• Written task
Review the listing and copy each line that holds the word "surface".

+++ Raw data

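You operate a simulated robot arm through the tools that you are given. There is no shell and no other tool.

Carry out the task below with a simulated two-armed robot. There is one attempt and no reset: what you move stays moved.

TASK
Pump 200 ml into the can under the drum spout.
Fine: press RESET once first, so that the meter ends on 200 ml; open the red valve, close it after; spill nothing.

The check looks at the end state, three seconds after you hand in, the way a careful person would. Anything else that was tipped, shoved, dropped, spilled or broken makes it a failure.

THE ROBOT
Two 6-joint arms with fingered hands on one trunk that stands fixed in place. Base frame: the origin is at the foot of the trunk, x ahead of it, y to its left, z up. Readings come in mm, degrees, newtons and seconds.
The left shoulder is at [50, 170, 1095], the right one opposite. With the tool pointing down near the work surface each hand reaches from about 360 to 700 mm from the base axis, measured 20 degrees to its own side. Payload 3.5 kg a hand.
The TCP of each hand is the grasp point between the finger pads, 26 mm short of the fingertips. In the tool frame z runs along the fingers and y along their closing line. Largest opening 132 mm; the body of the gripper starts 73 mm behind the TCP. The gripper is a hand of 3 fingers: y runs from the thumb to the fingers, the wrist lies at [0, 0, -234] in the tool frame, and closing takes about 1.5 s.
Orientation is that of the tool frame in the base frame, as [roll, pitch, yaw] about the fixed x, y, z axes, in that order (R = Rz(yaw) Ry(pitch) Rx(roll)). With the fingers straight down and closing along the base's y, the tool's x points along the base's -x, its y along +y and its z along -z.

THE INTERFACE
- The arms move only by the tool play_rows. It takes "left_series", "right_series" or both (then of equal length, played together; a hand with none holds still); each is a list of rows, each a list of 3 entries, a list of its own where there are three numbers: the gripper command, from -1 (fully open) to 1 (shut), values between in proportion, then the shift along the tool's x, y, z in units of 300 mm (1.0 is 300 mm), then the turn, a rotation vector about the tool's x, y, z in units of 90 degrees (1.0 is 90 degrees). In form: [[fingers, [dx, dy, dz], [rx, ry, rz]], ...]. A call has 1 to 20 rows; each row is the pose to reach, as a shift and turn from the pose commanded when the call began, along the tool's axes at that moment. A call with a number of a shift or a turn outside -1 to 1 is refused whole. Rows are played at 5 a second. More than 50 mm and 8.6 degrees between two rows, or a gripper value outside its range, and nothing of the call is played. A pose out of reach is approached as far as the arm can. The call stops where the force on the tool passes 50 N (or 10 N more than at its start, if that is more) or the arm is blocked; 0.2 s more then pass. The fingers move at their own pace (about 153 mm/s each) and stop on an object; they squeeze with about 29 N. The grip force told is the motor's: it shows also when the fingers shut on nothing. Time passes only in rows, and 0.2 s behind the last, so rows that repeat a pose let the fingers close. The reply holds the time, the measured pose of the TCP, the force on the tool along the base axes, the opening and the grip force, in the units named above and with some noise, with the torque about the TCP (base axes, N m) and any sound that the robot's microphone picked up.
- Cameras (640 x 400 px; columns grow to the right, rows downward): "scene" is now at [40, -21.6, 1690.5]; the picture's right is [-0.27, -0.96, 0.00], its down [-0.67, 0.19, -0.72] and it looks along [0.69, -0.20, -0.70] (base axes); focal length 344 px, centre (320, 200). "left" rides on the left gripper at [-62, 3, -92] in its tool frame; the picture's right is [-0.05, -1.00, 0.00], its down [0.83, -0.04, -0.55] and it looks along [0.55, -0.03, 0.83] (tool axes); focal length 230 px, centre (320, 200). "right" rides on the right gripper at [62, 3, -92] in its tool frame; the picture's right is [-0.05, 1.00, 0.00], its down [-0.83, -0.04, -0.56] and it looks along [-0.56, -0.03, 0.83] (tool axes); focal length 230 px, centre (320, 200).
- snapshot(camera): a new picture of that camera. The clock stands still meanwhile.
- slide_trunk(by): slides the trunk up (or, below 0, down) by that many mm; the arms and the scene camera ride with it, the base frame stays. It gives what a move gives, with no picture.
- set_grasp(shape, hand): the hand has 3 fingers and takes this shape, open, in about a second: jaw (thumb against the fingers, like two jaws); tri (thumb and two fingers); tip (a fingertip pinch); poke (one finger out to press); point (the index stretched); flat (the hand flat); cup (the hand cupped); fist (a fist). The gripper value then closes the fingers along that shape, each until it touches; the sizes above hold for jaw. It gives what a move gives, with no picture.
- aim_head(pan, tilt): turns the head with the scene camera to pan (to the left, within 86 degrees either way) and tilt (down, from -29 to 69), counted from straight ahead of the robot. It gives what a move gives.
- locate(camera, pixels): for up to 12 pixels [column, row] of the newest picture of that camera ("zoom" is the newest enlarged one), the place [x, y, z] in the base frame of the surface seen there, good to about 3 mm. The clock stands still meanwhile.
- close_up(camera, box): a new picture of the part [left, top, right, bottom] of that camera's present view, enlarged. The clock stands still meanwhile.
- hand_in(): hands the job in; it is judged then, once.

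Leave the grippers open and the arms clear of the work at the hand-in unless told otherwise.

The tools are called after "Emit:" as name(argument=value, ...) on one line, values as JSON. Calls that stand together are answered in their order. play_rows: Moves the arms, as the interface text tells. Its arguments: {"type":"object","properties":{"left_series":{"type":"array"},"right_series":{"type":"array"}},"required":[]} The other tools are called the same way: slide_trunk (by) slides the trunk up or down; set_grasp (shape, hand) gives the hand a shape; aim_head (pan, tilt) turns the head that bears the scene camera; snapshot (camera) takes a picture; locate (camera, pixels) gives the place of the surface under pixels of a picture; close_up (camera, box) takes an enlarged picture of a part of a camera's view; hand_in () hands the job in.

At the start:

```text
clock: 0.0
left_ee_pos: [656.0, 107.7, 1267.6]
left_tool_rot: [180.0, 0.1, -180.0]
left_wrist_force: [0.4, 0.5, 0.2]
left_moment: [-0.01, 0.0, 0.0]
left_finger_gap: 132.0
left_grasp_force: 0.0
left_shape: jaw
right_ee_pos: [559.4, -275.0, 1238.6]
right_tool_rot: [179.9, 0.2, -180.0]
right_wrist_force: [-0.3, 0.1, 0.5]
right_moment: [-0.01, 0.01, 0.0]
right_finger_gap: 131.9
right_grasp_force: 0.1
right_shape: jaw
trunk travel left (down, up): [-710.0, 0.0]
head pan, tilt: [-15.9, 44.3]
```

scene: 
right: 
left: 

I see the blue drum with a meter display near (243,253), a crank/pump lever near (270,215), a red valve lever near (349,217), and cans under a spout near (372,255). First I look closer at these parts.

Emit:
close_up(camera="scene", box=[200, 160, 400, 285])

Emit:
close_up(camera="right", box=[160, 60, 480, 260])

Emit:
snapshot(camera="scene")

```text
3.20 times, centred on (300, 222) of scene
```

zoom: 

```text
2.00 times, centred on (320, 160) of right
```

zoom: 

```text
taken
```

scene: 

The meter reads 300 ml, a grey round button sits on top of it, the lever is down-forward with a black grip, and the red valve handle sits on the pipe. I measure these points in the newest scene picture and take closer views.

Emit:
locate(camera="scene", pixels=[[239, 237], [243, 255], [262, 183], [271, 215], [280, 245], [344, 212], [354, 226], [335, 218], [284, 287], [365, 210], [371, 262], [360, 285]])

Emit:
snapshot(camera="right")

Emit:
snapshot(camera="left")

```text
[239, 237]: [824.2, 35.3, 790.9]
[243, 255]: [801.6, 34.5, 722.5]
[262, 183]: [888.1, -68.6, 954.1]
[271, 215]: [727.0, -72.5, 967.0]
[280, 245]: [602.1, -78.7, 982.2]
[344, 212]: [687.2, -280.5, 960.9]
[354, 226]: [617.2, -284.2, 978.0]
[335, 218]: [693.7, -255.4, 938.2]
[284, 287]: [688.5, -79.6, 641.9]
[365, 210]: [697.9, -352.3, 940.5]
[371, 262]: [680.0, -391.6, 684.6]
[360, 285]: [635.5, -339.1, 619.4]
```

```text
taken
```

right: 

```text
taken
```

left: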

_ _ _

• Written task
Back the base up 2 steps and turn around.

++++++

• Answer below
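The left shoulder is at [50, 170, 1095], the right one opposite. With the tool pointing down near the work surface each hand reaches from about 360 to 700 mm from the base axis, measured 20 degrees to its own side. Payload 3.5 kg a hand.
- locate(camera, pixels): for up to 12 pixels [column, row] of the newest picture of that camera ("zoom" is the newest enlarged one), the place [x, y, z] in the base frame of the surface seen there, good to about 3 mm. The clock stands still meanwhile.
The tools are called after "Emit:" as name(argument=value, ...) on one line, values as JSON. Calls that stand together are answered in their order. play_rows: Moves the arms, as the interface text tells. Its arguments: {"type":"object","properties":{"left_series":{"type":"array"},"right_series":{"type":"array"}},"required":[]} The other tools are called the same way: slide_trunk (by) slides the trunk up or down; set_grasp (shape, hand) gives the hand a shape; aim_head (pan, tilt) turns the head that bears the scene camera; snapshot (camera) takes a picture; locate (camera, pixels) gives the place of the surface under pixels of a picture; close_up (camera, box) takes an enlarged picture of a part of a camera's view; hand_in () hands the job in.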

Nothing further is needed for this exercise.